• _Collected material_
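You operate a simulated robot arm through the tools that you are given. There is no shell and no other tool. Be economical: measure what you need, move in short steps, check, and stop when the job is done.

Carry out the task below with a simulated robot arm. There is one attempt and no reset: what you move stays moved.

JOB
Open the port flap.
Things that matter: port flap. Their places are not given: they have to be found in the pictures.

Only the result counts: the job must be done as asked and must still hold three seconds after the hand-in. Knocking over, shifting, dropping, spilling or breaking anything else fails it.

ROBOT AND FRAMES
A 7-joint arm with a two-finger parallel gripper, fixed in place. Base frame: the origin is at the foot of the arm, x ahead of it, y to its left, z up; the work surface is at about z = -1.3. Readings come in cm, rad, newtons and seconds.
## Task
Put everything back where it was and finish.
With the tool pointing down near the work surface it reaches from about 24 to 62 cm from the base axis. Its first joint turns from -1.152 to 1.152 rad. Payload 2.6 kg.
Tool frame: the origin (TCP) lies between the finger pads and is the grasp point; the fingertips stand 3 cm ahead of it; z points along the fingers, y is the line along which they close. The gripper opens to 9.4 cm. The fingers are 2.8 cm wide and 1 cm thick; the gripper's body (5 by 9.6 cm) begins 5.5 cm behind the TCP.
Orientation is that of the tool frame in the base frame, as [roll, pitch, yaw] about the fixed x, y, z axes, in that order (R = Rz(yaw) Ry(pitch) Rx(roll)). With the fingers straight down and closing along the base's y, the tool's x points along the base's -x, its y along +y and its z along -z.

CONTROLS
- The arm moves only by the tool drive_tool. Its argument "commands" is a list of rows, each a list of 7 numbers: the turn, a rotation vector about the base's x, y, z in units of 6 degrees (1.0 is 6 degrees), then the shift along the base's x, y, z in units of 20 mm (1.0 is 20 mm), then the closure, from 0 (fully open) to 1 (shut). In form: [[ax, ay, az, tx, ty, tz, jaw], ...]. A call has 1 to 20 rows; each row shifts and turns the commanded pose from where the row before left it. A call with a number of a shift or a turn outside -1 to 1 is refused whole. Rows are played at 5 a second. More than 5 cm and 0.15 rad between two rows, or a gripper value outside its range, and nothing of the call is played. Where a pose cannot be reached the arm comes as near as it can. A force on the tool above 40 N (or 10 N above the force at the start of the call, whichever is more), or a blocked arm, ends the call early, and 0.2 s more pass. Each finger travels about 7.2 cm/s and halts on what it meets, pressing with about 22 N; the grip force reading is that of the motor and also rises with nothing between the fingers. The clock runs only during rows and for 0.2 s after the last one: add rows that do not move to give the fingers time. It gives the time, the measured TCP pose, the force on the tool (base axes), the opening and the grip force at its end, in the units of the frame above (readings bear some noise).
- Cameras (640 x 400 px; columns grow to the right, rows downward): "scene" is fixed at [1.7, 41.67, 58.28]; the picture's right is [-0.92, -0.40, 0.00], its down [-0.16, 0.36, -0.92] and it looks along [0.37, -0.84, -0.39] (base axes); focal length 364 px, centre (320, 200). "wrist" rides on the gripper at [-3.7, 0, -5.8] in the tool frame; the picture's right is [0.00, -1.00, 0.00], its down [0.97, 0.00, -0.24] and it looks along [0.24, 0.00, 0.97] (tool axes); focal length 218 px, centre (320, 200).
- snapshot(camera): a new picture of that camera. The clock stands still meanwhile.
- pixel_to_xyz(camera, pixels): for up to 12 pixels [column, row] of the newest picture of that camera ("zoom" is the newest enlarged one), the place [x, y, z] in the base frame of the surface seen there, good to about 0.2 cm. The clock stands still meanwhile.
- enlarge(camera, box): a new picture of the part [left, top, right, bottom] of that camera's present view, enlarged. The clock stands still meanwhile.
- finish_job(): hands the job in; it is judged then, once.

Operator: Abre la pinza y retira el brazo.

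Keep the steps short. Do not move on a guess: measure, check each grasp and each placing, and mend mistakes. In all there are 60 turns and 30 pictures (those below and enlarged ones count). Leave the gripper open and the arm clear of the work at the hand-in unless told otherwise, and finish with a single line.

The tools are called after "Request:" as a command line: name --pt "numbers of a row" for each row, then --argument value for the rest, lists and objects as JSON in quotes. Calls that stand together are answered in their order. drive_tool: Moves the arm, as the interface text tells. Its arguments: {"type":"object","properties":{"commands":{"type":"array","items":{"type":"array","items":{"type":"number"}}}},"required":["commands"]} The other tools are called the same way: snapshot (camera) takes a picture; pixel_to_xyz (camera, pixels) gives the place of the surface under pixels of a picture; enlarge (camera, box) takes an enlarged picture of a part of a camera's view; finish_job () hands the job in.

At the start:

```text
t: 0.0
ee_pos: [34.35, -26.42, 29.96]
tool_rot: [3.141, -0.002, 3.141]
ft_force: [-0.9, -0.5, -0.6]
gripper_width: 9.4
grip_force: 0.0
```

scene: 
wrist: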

• _Exercise goal_
Print the material verbatim, all of it. Use JSON: a list with one string for each line that is not empty.

• _Complete output_
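[
  "You operate a simulated robot arm through the tools that you are given. There is no shell and no other tool. Be economical: measure what you need, move in short steps, check, and stop when the job is done.",
  "Carry out the task below with a simulated robot arm. There is one attempt and no reset: what you move stays moved.",
  "JOB",
  "Open the port flap.",
  "Things that matter: port flap. Their places are not given: they have to be found in the pictures.",
  "Only the result counts: the job must be done as asked and must still hold three seconds after the hand-in. Knocking over, shifting, dropping, spilling or breaking anything else fails it.",
  "ROBOT AND FRAMES",
  "A 7-joint arm with a two-finger parallel gripper, fixed in place. Base frame: the origin is at the foot of the arm, x ahead of it, y to its left, z up; the work surface is at about z = -1.3. Readings come in cm, rad, newtons and seconds.",
  "## Task",
  "Put everything back where it was and finish.",
  "With the tool pointing down near the work surface it reaches from about 24 to 62 cm from the base axis. Its first joint turns from -1.152 to 1.152 rad. Payload 2.6 kg.",
  "Tool frame: the origin (TCP) lies between the finger pads and is the grasp point; the fingertips stand 3 cm ahead of it; z points along the fingers, y is the line along which they close. The gripper opens to 9.4 cm. The fingers are 2.8 cm wide and 1 cm thick; the gripper's body (5 by 9.6 cm) begins 5.5 cm behind the TCP.",
  "Orientation is that of the tool frame in the base frame, as [roll, pitch, yaw] about the fixed x, y, z axes, in that order (R = Rz(yaw) Ry(pitch) Rx(roll)). With the fingers straight down and closing along the base's y, the tool's x points along the base's -x, its y along +y and its z along -z.",
  "CONTROLS",
  "- The arm moves only by the tool drive_tool. Its argument \"commands\" is a list of rows, each a list of 7 numbers: the turn, a rotation vector about the base's x, y, z in units of 6 degrees (1.0 is 6 degrees), then the shift along the base's x, y, z in units of 20 mm (1.0 is 20 mm), then the closure, from 0 (fully open) to 1 (shut). In form: [[ax, ay, az, tx, ty, tz, jaw], ...]. A call has 1 to 20 rows; each row shifts and turns the commanded pose from where the row before left it. A call with a number of a shift or a turn outside -1 to 1 is refused whole. Rows are played at 5 a second. More than 5 cm and 0.15 rad between two rows, or a gripper value outside its range, and nothing of the call is played. Where a pose cannot be reached the arm comes as near as it can. A force on the tool above 40 N (or 10 N above the force at the start of the call, whichever is more), or a blocked arm, ends the call early, and 0.2 s more pass. Each finger travels about 7.2 cm/s and halts on what it meets, pressing with about 22 N; the grip force reading is that of the motor and also rises with nothing between the fingers. The clock runs only during rows and for 0.2 s after the last one: add rows that do not move to give the fingers time. It gives the time, the measured TCP pose, the force on the tool (base axes), the opening and the grip force at its end, in the units of the frame above (readings bear some noise).",
  "- Cameras (640 x 400 px; columns grow to the right, rows downward): \"scene\" is fixed at [1.7, 41.67, 58.28]; the picture's right is [-0.92, -0.40, 0.00], its down [-0.16, 0.36, -0.92] and it looks along [0.37, -0.84, -0.39] (base axes); focal length 364 px, centre (320, 200). \"wrist\" rides on the gripper at [-3.7, 0, -5.8] in the tool frame; the picture's right is [0.00, -1.00, 0.00], its down [0.97, 0.00, -0.24] and it looks along [0.24, 0.00, 0.97] (tool axes); focal length 218 px, centre (320, 200).",
  "- snapshot(camera): a new picture of that camera. The clock stands still meanwhile.",
  "- pixel_to_xyz(camera, pixels): for up to 12 pixels [column, row] of the newest picture of that camera (\"zoom\" is the newest enlarged one), the place [x, y, z] in the base frame of the surface seen there, good to about 0.2 cm. The clock stands still meanwhile.",
  "- enlarge(camera, box): a new picture of the part [left, top, right, bottom] of that camera's present view, enlarged. The clock stands still meanwhile.",
  "- finish_job(): hands the job in; it is judged then, once.",
  "Operator: Abre la pinza y retira el brazo.",
  "Keep the steps short. Do not move on a guess: measure, check each grasp and each placing, and mend mistakes. In all there are 60 turns and 30 pictures (those below and enlarged ones count). Leave the gripper open and the arm clear of the work at the hand-in unless told otherwise, and finish with a single line.",
  "The tools are called after \"Request:\" as a command line: name --pt \"numbers of a row\" for each row, then --argument value for the rest, lists and objects as JSON in quotes. Calls that stand together are answered in their order. drive_tool: Moves the arm, as the interface text tells. Its arguments: {\"type\":\"object\",\"properties\":{\"commands\":{\"type\":\"array\",\"items\":{\"type\":\"array\",\"items\":{\"type\":\"number\"}}}},\"required\":[\"commands\"]} The other tools are called the same way: snapshot (camera) takes a picture; pixel_to_xyz (camera, pixels) gives the place of the surface under pixels of a picture; enlarge (camera, box) takes an enlarged picture of a part of a camera's view; finish_job () hands the job in.",
  "At the start:",
  "```text",
  "t: 0.0",
  "ee_pos: [34.35, -26.42, 29.96]",
  "tool_rot: [3.141, -0.002, 3.141]",
  "ft_force: [-0.9, -0.5, -0.6]",
  "gripper_width: 9.4",
  "grip_force: 0.0",
  "```",
  "scene: ",
  "wrist:"
]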